PAGE TEXT
Tag Archives: smart NRI doesn’t return to India after 498a

498a on A2,A3 quashed as wife taken Dvrc&never examied,no CG sanction.Smart husband still @USA.Madras HC

Good recent MADRAS HC case for 498a hit NRIs

Husband continues abroad while rest get 498a quashed. Husband has also fought and taken divorce abroad, NOT even attended divorce case in India !! However USE with a LOT of caution !!

  • Marriage solemnized at USA
  • all alleged cruelty seems to have happened at USA
  • Still, Wife’s father files 498a in India against husband and others
  • Finally husband and wife fight out divorce in California, USA & US court grants them divorce
  • Now A 2 and A 3 get the 498a case quashed against them
  • they argue that central govt permission was NOT taken before taking cognizance (for offenses abroad) and the wife was never examined etc !!
  • Madras HC grants them quash
  • Looks like the smart husband just let the 498a case die it’s natural death and never contested it in India !!

IN THE HIGH COURT OF JUDICATURE AT MADRAS

DATED:05.03.2015

CORAM

THE HONOURABLE MR.JUSTICE R.S.RAMANATHAN

CRL.O.P.No.172 of 2012
and
M.P.Nos.1 and 4 of 2012

1. Deepak Chandrasekar
2. Mrs. Savithri Chandrasekar …Petitioners

Vs.

1.State Rep. By Inspector of Police,
W-22, All Women Police Station,
Mylapore, Chennai 600 004.

2.S. Raghuram

3.Gayathri Raghuram ...Respondents

PRAYER: Criminal Original Petition is filed under Section 482 of the Code of Criminal Procedure to call for the entire records pending in C.C.No.251 of 2008 from the learned XVIII Metropolitan Magistrate, Saidapet, hear the counsel for the petitioners and quash the Charge Sheet (Final Report) filed by the first respondent in Cr.No.8 of 2007 of W-22, All Woman Police Station, Mylapore, Chennai.

For petitioners : M/s. A.L.Somasundaram for M/s. Lakshmipriya Associates

For RR1 : Mr.M. Maharaja

For RR2 : No appearance

O R D E R

Heard the learned counsel for the petitioners and there is no representation for the respondents.

  1. It is submitted by the learned counsel for the petitioners that the petitioners are A2 and A3 and chargesheet was filed in C.C.No.251/2008 on the file of learned XVIII Metropolitan Magistrate, Saidapet, against the petitioner and one another for offences under Sections 498(A), 406 IPC and 506(i) and 4 of the DP Act.

SUPPLIED DATA
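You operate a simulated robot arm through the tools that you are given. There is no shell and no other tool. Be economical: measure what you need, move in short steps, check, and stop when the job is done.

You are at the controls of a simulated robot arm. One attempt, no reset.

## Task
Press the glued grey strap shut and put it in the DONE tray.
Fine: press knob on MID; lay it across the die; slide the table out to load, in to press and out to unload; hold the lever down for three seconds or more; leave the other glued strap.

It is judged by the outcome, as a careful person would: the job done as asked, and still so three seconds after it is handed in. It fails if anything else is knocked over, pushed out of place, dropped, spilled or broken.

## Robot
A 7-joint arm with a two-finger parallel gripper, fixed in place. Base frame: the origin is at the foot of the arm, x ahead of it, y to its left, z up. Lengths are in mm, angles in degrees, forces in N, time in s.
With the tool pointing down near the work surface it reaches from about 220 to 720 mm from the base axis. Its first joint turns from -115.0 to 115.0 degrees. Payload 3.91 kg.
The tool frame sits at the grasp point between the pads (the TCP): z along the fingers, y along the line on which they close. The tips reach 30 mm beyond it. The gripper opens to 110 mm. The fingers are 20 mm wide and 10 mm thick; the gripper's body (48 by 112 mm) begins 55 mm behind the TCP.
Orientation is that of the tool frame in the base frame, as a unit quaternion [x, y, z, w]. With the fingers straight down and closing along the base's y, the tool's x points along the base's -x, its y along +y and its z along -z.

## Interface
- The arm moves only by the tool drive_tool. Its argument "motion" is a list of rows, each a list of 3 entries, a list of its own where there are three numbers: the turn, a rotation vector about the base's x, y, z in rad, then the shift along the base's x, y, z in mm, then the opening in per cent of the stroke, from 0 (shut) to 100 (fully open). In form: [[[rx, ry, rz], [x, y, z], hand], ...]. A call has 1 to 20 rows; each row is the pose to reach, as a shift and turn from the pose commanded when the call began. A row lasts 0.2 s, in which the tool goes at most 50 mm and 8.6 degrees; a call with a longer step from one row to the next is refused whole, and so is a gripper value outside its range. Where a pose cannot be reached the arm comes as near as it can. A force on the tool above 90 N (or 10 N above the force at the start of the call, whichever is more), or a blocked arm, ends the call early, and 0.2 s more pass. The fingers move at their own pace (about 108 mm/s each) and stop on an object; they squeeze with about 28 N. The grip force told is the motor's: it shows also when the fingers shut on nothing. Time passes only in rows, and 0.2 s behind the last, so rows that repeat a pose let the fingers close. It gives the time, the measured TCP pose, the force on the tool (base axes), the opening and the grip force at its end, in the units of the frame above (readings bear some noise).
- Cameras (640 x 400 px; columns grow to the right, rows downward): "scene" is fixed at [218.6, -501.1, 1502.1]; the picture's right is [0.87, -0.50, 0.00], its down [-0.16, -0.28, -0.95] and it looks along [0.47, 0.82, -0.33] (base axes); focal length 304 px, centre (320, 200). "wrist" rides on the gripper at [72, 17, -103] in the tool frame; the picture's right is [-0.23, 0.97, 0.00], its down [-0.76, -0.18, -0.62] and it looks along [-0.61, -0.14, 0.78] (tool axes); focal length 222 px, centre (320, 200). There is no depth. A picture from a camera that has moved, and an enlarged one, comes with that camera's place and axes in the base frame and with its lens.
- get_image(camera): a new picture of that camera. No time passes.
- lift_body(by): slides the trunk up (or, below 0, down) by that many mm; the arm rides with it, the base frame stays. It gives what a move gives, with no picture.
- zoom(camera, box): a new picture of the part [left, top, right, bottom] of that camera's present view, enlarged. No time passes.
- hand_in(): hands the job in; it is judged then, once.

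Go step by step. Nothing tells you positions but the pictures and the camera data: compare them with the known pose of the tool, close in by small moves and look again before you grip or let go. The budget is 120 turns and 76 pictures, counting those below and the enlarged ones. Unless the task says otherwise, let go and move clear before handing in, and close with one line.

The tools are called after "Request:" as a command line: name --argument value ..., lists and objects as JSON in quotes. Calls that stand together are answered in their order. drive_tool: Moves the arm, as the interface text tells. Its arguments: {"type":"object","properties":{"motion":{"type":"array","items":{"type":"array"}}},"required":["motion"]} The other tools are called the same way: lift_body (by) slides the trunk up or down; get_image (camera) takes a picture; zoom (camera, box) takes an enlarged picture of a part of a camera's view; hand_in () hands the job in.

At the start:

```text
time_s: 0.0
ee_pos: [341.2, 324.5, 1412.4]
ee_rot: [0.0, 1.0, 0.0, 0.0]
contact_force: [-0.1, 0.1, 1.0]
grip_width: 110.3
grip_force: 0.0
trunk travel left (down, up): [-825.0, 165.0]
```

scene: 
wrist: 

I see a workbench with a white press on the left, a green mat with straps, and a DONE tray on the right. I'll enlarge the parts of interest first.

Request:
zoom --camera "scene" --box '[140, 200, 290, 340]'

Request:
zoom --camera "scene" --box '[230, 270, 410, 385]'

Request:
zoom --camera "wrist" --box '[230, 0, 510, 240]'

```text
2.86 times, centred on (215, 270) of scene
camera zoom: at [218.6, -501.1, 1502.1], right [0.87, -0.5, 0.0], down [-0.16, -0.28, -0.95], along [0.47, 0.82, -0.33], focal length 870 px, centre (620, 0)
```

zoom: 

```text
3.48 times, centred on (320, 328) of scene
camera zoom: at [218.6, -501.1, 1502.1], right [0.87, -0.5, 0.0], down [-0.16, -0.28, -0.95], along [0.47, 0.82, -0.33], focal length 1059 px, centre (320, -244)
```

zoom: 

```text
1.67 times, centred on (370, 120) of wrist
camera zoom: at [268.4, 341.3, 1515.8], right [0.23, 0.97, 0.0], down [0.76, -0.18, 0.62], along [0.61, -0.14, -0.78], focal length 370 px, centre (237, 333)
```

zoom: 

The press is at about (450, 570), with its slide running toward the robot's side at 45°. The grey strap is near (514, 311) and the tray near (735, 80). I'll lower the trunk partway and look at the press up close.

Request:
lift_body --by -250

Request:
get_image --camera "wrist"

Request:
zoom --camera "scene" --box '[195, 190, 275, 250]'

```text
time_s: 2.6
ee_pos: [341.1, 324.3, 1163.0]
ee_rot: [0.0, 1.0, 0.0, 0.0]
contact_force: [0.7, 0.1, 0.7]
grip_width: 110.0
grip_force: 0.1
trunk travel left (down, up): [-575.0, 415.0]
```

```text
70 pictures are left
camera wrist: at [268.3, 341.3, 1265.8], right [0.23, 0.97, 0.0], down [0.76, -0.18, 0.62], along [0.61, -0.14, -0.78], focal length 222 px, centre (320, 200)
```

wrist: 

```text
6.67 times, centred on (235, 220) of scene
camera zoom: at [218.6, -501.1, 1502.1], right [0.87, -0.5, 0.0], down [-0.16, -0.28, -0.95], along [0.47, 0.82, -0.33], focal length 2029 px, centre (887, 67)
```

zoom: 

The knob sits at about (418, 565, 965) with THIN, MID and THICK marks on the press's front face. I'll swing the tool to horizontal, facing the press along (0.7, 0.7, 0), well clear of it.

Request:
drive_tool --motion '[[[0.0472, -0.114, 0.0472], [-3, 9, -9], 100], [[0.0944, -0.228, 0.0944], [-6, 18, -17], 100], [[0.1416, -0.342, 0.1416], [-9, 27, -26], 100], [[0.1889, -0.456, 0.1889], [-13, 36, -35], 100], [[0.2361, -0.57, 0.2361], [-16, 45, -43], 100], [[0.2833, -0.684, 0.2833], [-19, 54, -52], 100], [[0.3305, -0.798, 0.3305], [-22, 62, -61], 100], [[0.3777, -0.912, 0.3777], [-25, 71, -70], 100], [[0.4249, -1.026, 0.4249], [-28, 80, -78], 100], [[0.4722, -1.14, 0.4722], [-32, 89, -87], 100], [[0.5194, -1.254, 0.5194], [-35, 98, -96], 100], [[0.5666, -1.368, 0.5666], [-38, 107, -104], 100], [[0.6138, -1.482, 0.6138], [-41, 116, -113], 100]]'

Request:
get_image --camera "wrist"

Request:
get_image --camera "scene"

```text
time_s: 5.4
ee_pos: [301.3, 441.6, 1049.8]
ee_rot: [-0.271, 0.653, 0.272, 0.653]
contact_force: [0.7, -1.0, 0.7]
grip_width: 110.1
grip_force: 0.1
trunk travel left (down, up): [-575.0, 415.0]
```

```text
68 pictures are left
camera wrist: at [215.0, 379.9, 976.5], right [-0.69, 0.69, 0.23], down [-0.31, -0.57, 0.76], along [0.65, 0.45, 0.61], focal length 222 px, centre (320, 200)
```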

REQUIRED TASK 1
Quote the page text word for word, starting at "For petitioners : M/s." and ending with "the DP Act.".
REQUIRED TASK 2
Can you repeat, word for word, every line above from the one containing "Orientation is that" down to the one containing "## Interface", including both? Each line that is not empty gets a number of its own, and empty lines are dropped.

WRITTEN RESPONSE 1
For petitioners : M/s. A.L.Somasundaram for M/s. Lakshmipriya Associates

For RR1 : Mr.M. Maharaja

For RR2 : No appearance

O R D E R

Heard the learned counsel for the petitioners and there is no representation for the respondents.

  1. It is submitted by the learned counsel for the petitioners that the petitioners are A2 and A3 and chargesheet was filed in C.C.No.251/2008 on the file of learned XVIII Metropolitan Magistrate, Saidapet, against the petitioner and one another for offences under Sections 498(A), 406 IPC and 506(i) and 4 of the DP Act.

WRITTEN RESPONSE 2
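1. Orientation is that of the tool frame in the base frame, as a unit quaternion [x, y, z, w]. With the fingers straight down and closing along the base's y, the tool's x points along the base's -x, its y along +y and its z along -z.
2. ## Interface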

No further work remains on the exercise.